Terry McGee directing a production of Tommy, circa 1979.

 

By Terry McGee as told to Graham Askey

In 1972 Terry McGee was producing plays and musicals with an alternative theatre group in Sydney. Johnny Allen was playing the Troll King in Terry’s version of the Norwegian fairy tale, Peer Gynt.

Then Johnny got wind of a better role in an experimental production sponsored by the Australian Union of Students. Soon Johnny was roping everyone into his big new drama – Aquarius, the Festival. I arrived in Nimbin on Anzac Day 1973 and my special memory comes from that time before the festival. A bridge was needed across a possible creek on the site and I worked with Philippe Petit to construct the span. He showed me what can be done with ropes and bamboo and it became partly a piece of practical engineering and partly a work of art. He was like that too.

The concept of starting a large intentional community, which had been floating around for a while, took my interest. So when a forum, chaired by Richard Neville and called After Nimbin What?, was held on the last day I went along. It was a convention of tongues.

They wanted something to happen here, but didn’t know what it was. Neither did I, but Basil Hayter had a plan.

He was the Nimbin baker who continued making the famous ‘Aquarius Loaf’ long after its creators, the ‘Feedwell Foundry’, had gone home. He somehow picked me out as a likely lad and drove me out to meet Sam Mckay, owner of a 1040 acre property at Tuntable Falls. ‘Only ninety dollars an acre,’ Sam offered. Wide awake, I asked for something in writing. ‘Isn’t my word good enough?’ he said, closing the deal. Now the plan was mine – to create a commune from scratch.

I settled on a cooperative as the best model for us. I liked the democratic one shareholder/one vote structure. So I went to see David Horton, Director of the Registrar of Cooperatives in Sydney.

He said, ‘There’s been a bit of paper talk about those communes up there, so I was wondering when someone would finally come in and see me.’ He explained that we’d need to be incorporated and gain approval from a local authority before he would allow any capital to be raised.

The Tuntable Falls Coordination Cooperative began on May 30, 1973, at a meeting of a couple of dozen shareholders sitting on a hillside overlooking the property. The price of a share was fixed at $200. In August the Terania Shire Council, despite continued hostility from town planner Roley Heap, approved our development. Fortunately Wally Duckering, the shire’s health and building inspector, who’d ticked the festival’s ‘long drops’, was on our side.

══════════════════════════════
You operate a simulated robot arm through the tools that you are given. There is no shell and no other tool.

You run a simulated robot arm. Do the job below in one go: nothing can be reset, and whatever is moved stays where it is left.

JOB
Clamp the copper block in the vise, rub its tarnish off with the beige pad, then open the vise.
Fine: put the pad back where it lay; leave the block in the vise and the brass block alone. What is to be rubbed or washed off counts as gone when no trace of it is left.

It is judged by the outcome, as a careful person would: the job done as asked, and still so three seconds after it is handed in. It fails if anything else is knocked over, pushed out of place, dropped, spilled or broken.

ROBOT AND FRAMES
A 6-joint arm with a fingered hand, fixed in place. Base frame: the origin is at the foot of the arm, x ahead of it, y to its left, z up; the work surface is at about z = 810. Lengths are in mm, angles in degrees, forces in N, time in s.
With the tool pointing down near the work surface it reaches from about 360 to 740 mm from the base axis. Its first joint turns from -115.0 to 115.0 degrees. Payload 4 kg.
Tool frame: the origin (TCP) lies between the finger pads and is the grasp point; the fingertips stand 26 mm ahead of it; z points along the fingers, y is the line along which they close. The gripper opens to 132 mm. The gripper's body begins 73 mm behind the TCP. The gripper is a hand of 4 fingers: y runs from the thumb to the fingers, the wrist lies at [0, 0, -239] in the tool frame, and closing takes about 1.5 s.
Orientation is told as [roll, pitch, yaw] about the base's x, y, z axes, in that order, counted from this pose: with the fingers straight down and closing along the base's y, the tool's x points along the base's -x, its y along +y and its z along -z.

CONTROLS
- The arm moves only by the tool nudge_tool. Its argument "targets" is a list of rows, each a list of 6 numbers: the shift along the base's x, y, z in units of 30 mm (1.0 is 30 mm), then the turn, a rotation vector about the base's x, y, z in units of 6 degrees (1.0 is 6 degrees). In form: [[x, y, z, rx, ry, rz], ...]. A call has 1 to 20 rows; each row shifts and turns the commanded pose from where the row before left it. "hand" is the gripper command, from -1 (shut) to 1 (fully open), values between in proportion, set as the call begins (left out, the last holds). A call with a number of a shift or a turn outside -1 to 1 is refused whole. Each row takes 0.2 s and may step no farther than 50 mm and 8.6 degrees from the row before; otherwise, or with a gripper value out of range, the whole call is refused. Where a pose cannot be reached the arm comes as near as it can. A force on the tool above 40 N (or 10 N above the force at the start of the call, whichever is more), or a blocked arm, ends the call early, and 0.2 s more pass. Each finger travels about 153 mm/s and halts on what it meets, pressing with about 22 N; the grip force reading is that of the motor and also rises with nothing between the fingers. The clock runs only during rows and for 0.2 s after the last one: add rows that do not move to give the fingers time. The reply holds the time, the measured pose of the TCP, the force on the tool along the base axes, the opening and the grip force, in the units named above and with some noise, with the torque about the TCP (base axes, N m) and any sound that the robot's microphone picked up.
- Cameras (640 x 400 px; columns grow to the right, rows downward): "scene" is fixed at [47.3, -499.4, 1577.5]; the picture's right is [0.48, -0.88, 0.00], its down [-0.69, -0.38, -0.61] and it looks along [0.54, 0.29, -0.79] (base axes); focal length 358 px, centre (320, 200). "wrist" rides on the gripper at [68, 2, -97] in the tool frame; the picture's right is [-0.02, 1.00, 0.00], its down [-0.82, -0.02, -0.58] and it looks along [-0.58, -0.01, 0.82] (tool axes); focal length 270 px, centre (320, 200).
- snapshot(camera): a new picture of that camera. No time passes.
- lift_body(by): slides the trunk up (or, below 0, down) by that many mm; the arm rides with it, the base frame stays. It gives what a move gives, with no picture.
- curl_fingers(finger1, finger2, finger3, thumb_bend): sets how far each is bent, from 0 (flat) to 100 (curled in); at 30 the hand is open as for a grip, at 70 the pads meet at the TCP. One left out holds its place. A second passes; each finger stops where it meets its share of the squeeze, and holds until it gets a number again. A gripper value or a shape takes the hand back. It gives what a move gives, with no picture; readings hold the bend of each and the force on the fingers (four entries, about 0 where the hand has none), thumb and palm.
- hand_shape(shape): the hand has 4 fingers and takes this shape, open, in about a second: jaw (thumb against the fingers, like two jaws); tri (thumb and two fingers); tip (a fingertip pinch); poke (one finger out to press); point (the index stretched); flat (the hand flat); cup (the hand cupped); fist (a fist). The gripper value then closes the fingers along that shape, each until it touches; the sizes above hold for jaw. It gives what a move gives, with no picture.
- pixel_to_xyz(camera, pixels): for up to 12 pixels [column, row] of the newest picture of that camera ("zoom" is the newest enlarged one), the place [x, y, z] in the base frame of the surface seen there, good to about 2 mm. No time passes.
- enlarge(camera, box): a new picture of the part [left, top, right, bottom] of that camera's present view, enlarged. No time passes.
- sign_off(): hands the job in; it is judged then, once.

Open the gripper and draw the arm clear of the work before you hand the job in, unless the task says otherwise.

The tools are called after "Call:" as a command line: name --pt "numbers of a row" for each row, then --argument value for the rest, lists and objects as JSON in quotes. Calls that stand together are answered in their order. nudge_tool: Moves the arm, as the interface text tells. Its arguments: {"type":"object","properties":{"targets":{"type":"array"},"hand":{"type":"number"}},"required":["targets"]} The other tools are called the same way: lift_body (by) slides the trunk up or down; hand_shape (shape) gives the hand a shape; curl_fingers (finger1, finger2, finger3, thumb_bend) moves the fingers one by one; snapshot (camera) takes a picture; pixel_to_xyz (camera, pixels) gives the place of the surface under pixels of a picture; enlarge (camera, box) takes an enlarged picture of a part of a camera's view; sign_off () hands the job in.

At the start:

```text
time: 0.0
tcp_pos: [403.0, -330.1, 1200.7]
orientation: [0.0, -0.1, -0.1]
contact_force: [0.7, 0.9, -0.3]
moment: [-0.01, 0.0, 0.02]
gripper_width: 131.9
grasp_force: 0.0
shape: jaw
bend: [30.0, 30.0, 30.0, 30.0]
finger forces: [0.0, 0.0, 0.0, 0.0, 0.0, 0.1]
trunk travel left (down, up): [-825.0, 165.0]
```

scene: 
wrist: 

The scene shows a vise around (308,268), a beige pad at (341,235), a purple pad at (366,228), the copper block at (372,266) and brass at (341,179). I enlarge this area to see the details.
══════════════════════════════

By October we had over 200 shareholders and had raised half the money. In December, on the day that our title was transferred, our first 40 pioneers moved into the only three buildings on site, a house, a shed, and bails, and set to work on their new homes. Once again we were greatly assisted by Wally.

He set out an overall plan for our Multiple Occupancy (MO) and made sure that everyone prepared some sort of building application. Over the next three years, despite being the wettest period in Nimbin’s history, twenty-odd dwellings went up.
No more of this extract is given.